High anisotropic magnetoresistance, perfect spin-filtering effect, and negative differential resistance effect of Cr-doped anatase phase TiO2

Abstract

Anisotropy-based half-metallic materials are highly efficient in spintronic devices and have important applications in spintronics. Anatase phase TiO2 has attracted much attention because of its anisotropy, but its non-magnetism limits its applications in spintronics. We investigate the electronic structure of 3d transition metal-doped anatase phase TiO2 by first principles method to achieve spin injection of anatase. The calculation results exhibit that the Sc, Cr, Mn, Fe, and Ni-doped systems are half-metallic ferromagnets while other doped systems behave as magnetic metals except the V-doped system is a magnetic semiconductor. The calculated formation energy under O-rich condition are negative shows that all half-metals are thermodynamically stable, and we construct devices along the y-direction of the half-metal and find that the device based on the Cr-doped system has the best electronic transfer capacity under zero bias. Then we use the Cr-doped system as the electrode and the pure anatase unit cell as the central scattering region to construct devices in different directions.
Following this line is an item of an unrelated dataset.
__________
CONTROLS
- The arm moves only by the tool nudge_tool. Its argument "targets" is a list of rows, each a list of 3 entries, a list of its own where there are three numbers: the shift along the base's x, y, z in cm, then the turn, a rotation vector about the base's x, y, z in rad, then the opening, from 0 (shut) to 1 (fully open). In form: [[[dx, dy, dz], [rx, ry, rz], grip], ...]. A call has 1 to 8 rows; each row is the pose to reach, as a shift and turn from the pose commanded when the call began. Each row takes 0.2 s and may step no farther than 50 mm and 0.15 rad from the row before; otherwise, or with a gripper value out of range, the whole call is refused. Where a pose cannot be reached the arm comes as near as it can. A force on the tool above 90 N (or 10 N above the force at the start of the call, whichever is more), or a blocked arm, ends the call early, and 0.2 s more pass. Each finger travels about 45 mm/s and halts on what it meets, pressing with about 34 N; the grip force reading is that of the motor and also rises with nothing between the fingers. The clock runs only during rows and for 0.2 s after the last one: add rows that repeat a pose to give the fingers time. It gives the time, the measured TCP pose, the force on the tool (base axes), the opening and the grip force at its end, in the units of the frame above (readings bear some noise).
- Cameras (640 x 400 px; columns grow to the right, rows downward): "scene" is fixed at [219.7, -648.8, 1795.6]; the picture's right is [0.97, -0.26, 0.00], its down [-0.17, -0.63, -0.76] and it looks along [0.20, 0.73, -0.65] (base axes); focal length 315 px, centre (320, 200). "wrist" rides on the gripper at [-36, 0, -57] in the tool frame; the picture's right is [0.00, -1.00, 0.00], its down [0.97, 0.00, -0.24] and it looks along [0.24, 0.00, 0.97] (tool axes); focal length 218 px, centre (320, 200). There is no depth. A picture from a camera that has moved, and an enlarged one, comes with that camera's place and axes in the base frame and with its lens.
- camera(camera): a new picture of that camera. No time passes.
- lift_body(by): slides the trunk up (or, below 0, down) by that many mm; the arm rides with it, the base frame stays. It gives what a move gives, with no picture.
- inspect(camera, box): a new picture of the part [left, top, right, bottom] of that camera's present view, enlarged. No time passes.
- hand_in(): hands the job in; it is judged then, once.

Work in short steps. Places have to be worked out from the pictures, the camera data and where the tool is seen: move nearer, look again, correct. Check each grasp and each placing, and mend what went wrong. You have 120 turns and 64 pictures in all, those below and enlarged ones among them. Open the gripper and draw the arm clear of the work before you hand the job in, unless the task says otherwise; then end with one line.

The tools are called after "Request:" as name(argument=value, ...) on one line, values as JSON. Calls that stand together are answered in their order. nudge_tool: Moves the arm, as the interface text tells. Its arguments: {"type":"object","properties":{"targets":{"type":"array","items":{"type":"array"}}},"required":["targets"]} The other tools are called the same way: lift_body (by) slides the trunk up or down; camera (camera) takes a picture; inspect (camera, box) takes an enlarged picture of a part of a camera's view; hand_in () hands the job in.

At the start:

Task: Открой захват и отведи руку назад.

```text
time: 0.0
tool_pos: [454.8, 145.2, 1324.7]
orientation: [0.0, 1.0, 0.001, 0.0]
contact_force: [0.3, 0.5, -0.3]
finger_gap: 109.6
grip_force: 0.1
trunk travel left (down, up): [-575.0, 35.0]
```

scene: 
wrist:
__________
We find that the magnitude of the current along different transport directions varied greatly, and the calculated anisotropic magnetoresistance was as high as 300%. Furthermore, whether spin configurations (PC) or antiparallel configurations (APC), there is a 100% spin-filtering efficiency of the device, and we find a significant negative differential resistance effect of the device in PC. These results suggest that Cr-doped anatase phase TiO2 can be used in spintronics.